Extend the excerpted passage, starting right after its last sentence.
═══ EXCERPTED PASSAGE
The last remark is about the condition \eqref{eq:wt-region}. The Archimedean sections in our construction of the Eisenstein measure in Section~\ref{sec:EisMeas} are chosen from a special type of sections, namely those obtained from applying differential operators to the standard holomorphic sections for Siegel Eisenstein series. The condition \eqref{eq:wt-region} ensures the existence of such sections with nonvanishing Archimedean zeta integrals. To consider weights in other regions listed in \cite{LoRi}, one needs to consider more general sections.
\end{rmkintro}

\subsubsection*{Acknowledgements} The author would like to thank Ming-Lun Hsieh for suggesting considering Furusawa's automorphic integral for $\GSp(4)\times\GL(2)$, and the referee for helpful suggestions.

\section{Notation and review of Hida theory and Furusawa's formula}
\numberwithin{equation}{subsection}

\subsection{Notation}

We fix an odd prime number $p$, an isomorphism $\bar{\bQ}_p\cong\bC$, and a sufficiently large finite extension $F$ of $\bQ_p$. Denote by $\cO$ the ring of integers of $F$.

We use $v$ to denote a place of $\bQ$. We~fix the additive character
\[
\psi_{\bA_\bQ}=\bigotimes_v\psi_v:\bQ\backslash\bA\to\bC^\times,
\qquad \psi_v(x)=
\begin{cases}
e^{-2\pi i\{x\}_v}&\text{if } v\neq\infty,
\\e^{2\pi ix}&\text{if } v=\infty,
\end{cases}
\]
where $\{x\}_v$ is the fractional part of $x$, \ie $\{x\}_v\in\bQ\cap[0,1)$ with $x-\{x\}_v\in\bZ_v$.
══════
═══ INFORMATION SUPPLIED
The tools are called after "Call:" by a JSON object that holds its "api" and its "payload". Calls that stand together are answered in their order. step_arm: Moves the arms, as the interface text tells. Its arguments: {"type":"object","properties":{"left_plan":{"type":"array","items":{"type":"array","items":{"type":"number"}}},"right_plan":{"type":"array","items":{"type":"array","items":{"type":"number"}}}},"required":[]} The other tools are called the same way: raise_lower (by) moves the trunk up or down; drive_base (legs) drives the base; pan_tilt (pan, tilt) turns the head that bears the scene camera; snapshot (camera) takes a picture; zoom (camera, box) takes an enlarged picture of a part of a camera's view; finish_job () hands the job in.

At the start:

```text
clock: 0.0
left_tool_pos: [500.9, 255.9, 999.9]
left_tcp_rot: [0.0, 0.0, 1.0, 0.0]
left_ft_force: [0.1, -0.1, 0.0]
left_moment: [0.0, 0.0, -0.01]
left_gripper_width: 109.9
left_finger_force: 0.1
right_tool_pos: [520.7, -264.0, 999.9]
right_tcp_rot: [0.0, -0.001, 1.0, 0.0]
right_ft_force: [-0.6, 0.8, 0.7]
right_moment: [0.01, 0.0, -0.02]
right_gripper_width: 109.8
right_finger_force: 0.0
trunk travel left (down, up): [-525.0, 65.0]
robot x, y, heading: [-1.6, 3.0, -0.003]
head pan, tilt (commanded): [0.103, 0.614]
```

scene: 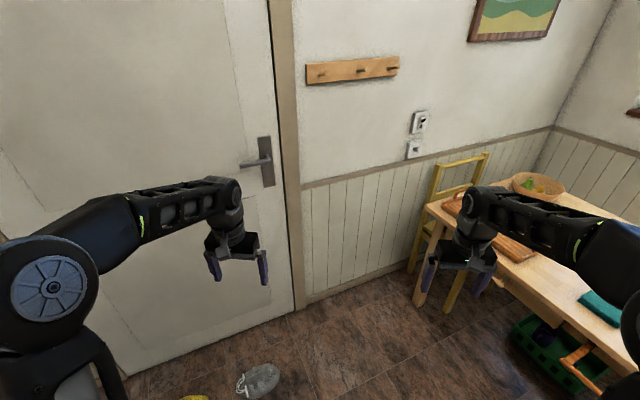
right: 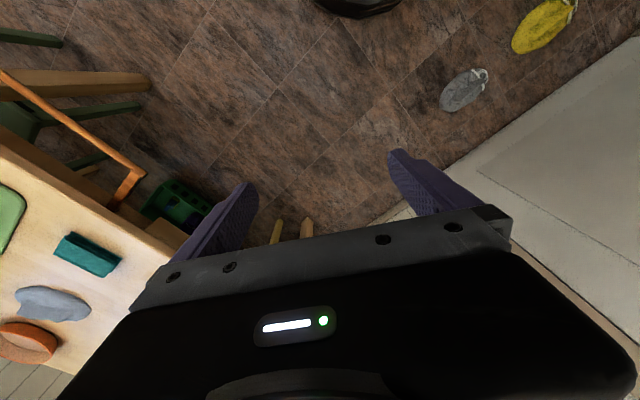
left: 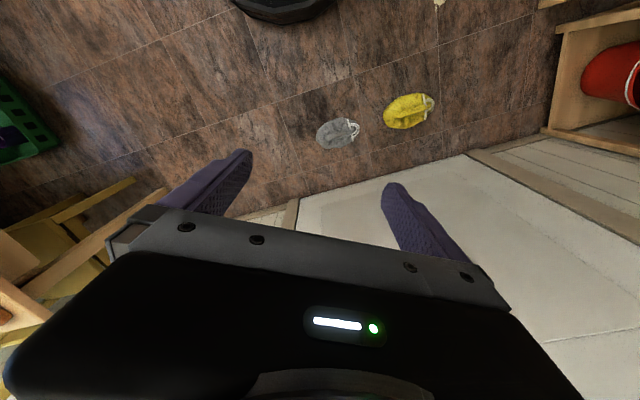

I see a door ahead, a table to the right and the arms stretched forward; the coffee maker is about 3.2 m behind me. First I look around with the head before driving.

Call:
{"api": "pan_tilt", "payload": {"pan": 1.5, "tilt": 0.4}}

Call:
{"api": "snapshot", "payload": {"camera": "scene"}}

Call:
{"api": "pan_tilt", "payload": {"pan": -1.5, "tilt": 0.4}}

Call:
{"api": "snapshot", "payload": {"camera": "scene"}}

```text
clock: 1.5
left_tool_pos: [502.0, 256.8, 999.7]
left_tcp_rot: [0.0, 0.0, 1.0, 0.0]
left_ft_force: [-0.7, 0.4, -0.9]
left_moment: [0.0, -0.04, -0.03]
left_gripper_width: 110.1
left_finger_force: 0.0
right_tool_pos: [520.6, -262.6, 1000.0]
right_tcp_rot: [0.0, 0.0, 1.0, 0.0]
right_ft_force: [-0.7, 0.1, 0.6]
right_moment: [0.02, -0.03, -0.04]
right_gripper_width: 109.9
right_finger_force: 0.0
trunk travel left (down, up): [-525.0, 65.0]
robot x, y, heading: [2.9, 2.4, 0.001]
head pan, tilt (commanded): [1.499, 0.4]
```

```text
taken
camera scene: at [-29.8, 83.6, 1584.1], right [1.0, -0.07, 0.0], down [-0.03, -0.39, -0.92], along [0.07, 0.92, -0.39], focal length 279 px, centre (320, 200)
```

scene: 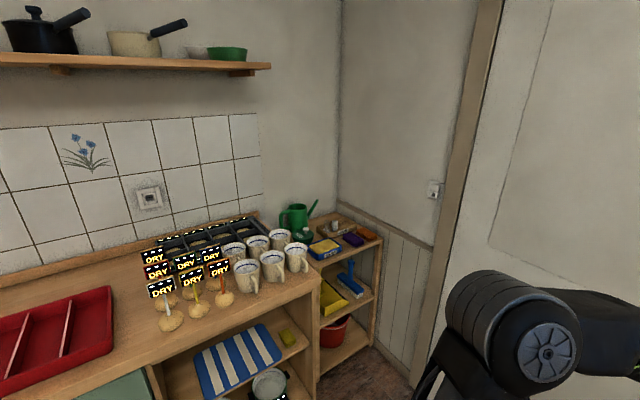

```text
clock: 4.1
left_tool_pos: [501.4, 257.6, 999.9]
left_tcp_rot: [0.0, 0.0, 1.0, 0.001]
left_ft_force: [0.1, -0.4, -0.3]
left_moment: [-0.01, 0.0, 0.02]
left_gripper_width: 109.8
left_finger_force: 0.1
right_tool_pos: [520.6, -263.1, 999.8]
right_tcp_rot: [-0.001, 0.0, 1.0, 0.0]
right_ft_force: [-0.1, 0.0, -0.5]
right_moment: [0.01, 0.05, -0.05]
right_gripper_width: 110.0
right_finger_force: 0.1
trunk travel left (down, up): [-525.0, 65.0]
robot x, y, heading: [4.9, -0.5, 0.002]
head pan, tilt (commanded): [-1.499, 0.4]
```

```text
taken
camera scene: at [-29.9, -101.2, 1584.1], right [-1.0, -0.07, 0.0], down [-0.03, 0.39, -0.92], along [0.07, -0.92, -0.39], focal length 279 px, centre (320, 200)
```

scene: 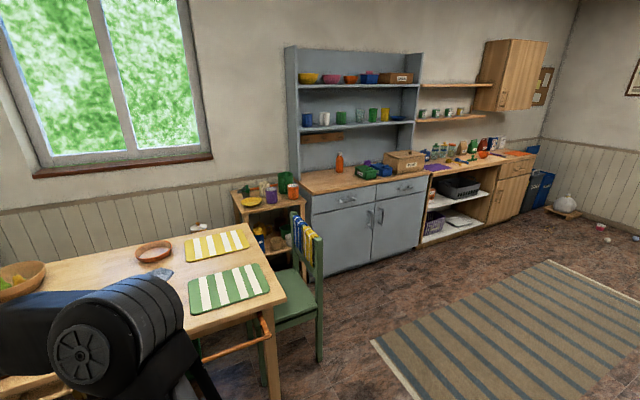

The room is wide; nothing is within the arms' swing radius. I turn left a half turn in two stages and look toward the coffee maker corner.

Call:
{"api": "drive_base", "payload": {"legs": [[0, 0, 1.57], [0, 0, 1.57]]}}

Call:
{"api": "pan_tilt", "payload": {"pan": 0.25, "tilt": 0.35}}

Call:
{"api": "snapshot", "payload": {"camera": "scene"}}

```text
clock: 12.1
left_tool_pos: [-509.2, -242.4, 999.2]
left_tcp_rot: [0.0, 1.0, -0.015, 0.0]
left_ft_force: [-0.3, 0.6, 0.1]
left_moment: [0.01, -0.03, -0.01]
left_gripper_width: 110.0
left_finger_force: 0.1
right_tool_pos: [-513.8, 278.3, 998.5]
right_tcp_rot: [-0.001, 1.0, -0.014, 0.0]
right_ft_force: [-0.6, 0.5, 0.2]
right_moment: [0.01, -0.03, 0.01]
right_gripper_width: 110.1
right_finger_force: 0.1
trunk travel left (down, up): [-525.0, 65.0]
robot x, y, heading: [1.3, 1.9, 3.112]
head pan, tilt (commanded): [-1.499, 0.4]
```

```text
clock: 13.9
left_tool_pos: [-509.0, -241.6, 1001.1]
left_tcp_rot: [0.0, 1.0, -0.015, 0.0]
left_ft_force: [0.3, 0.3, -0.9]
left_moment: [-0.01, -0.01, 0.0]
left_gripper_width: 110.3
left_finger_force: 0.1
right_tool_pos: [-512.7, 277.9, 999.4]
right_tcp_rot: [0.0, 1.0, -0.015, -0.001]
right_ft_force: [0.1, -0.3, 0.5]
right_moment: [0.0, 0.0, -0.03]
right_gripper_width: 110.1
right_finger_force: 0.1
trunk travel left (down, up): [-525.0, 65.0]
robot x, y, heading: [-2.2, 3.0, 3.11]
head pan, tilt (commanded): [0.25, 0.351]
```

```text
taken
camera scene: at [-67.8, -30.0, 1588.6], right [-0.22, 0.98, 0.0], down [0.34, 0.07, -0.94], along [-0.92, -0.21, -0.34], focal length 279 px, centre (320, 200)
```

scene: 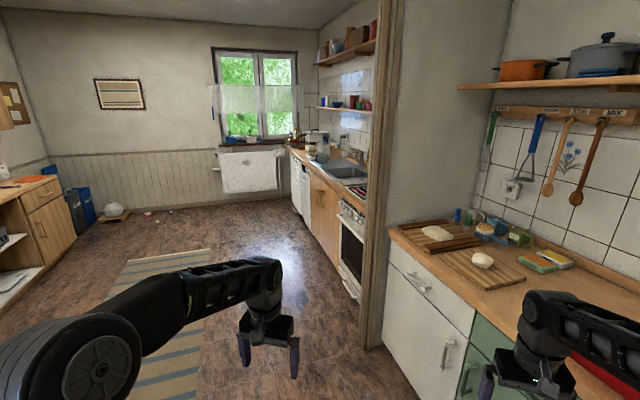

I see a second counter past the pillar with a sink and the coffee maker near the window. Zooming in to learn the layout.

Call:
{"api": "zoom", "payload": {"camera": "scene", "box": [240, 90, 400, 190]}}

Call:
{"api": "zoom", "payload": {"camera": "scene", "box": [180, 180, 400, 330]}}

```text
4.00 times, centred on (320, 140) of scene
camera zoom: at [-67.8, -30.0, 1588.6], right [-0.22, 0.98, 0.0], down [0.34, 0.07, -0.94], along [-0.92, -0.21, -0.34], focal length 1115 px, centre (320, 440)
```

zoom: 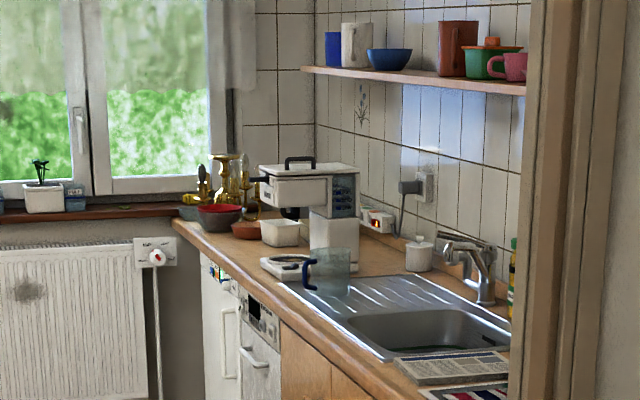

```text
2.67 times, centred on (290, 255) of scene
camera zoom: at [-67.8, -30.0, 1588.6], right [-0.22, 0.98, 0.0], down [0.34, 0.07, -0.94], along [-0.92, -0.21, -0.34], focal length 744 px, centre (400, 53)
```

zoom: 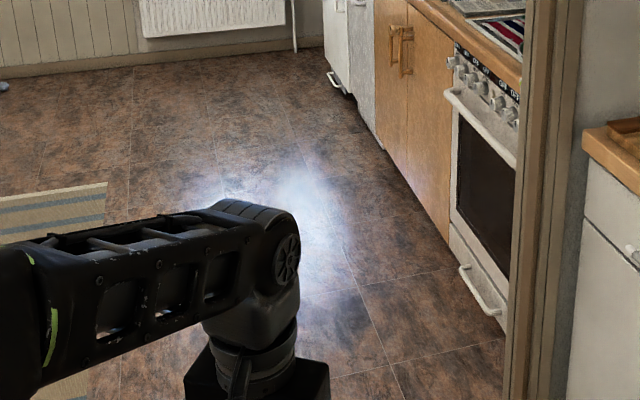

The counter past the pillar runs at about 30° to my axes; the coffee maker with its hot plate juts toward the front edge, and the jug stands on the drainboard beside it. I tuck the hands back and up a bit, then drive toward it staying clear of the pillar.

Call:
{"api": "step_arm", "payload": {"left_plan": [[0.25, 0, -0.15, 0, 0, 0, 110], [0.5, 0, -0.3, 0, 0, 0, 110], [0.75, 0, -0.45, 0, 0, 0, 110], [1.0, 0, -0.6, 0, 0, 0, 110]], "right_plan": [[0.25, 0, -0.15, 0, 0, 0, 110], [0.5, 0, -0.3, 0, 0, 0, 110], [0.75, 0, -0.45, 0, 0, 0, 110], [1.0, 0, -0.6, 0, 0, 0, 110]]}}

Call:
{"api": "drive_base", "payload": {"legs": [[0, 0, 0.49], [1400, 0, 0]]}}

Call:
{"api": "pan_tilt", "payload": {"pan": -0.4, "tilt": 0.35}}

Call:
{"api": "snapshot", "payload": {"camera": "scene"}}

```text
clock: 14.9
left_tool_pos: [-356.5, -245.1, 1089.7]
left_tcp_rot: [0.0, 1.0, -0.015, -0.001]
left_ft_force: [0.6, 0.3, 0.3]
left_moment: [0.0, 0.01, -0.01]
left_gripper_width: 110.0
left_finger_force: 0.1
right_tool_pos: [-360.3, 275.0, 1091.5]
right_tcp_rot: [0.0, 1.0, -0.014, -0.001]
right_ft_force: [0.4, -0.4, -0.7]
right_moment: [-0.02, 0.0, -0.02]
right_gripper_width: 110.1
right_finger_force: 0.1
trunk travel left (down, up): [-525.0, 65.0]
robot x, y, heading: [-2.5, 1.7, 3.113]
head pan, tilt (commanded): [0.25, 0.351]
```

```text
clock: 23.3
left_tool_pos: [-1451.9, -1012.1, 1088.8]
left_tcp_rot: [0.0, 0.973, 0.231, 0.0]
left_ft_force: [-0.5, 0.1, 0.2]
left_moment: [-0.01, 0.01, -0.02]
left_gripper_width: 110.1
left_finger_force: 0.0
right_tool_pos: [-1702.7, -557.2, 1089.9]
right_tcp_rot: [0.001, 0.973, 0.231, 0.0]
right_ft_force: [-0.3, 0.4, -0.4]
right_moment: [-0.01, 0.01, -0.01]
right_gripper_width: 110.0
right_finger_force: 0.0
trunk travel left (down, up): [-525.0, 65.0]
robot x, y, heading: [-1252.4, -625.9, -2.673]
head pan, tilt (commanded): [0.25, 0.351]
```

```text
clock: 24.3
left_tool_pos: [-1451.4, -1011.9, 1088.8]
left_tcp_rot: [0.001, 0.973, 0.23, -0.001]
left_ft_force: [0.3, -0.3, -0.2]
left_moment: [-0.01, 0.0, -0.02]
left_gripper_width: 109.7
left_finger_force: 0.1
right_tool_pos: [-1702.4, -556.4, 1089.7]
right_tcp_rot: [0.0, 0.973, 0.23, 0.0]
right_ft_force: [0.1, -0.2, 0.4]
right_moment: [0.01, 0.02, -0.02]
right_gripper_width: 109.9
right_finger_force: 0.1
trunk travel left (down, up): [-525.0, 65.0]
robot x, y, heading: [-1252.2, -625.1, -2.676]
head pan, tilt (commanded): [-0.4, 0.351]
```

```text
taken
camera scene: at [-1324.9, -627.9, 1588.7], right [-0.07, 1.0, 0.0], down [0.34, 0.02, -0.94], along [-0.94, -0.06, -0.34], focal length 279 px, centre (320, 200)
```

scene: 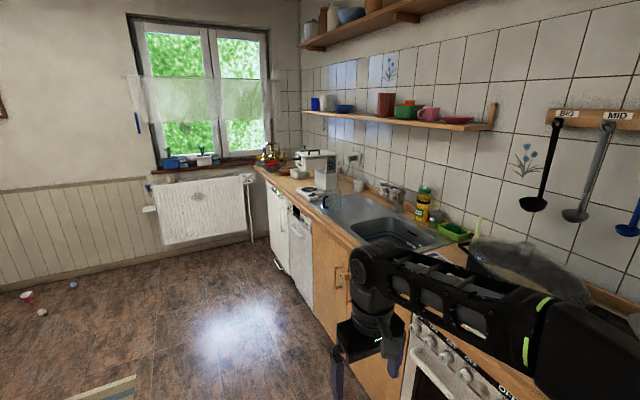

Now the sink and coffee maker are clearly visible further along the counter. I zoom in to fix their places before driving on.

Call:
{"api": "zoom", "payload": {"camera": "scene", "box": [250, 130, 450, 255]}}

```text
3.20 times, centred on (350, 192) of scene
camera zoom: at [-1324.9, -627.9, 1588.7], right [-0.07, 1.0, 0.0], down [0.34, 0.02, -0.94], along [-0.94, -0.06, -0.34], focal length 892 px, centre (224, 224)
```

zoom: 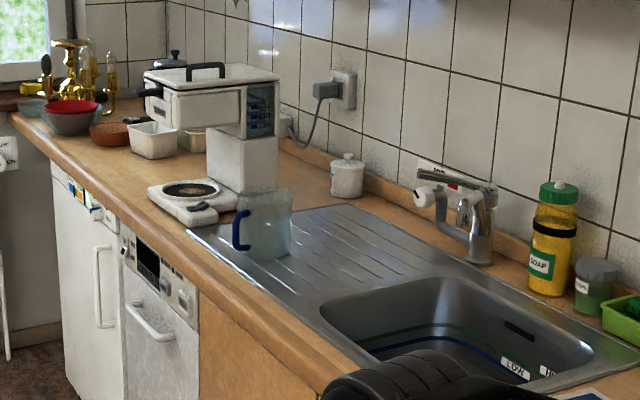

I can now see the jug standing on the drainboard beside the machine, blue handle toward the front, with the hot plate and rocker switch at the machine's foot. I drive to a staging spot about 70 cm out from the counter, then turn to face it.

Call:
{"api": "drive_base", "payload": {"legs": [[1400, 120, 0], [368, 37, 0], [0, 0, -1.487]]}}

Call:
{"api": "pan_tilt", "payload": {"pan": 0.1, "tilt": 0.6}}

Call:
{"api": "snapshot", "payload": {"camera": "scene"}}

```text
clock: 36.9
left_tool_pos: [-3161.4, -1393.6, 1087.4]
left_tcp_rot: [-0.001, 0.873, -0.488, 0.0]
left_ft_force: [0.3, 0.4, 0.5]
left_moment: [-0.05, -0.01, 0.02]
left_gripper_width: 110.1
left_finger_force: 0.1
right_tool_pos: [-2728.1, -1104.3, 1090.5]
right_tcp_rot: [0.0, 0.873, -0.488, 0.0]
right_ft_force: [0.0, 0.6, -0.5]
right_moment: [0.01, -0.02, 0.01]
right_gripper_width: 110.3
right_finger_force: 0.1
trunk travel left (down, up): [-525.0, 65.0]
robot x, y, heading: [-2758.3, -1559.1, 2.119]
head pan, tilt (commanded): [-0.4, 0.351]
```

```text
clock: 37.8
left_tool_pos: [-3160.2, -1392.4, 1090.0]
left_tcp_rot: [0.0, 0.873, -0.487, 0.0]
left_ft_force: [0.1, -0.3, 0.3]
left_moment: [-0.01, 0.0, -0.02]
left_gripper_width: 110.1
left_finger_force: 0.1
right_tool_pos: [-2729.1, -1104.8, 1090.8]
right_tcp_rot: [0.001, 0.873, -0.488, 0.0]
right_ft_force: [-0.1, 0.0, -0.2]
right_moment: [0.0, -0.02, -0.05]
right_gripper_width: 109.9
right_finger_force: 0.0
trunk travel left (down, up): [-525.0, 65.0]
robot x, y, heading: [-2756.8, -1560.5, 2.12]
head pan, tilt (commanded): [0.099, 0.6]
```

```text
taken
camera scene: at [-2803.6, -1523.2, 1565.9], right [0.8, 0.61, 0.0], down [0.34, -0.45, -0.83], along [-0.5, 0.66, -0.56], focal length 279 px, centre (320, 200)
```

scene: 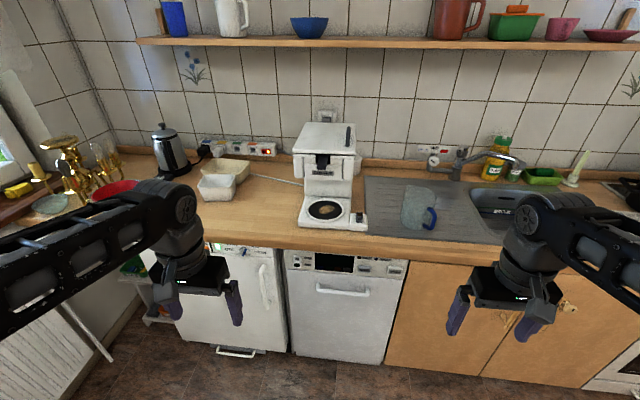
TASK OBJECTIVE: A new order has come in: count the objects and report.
══════
THE REPLY:
Given a positive integer $n$, denote by $\bid_n$ the identity matrix of size $n$, and define the algebraic group $\GSp(2n)$ over $\bZ$ as
\begin{align}
\setlength{\arraycolsep}{2.5pt}
\label{eq:GSp2n}\GSp(2n,R)= \Bigl\{g\in\GL(2n,R):\ltrans{g}\begin{smallbmatrix}0&\bid_n\\-\bid_n&0\end{smallbmatrix}g=\nu_g\begin{smallbmatrix}0&\bid_n\\-\bid_n&0\end{smallbmatrix}, \,\nu_g\in R^\times \Bigr\}
\end{align}
for all $\bZ$-algebra $R$. Given an imaginary quadratic field $\cK$, define the algebraic group $\GU(n,n)$ over $\bZ$ as
\begin{multline}
\setlength{\arraycolsep}{2.5pt}
\label{eq:GUnn}\GU(n,n)(R)\\
=\Bigl\{g\in\GL(2n,\cO_\cK\otimes R):\ltrans{\bar{g}}\begin{smallbmatrix}0&\bid_n\\-\bid_n&0\end{smallbmatrix}g=\nu_g\begin{smallbmatrix}0&\bid_n\\-\bid_n&0\end{smallbmatrix}, \,\nu_g\in R^\times \Bigr\},
\end{multline}
where for $\alpha\in\cK$, $\bar{\alpha}$ denotes its image under the nontrivial element in $\Gal(\cK/\bQ)$. Given $g\in \GSp(2n)$ or $\GU(n,n)$, we~call the $\nu_g$ in \eqref{eq:GSp2n}\eqref{eq:GUnn} the similitude of $g$. In this paper, we~will work with $\GSp(4),\GSp(2)=\GL(2),\GU(3,3),\GU(1,1)$.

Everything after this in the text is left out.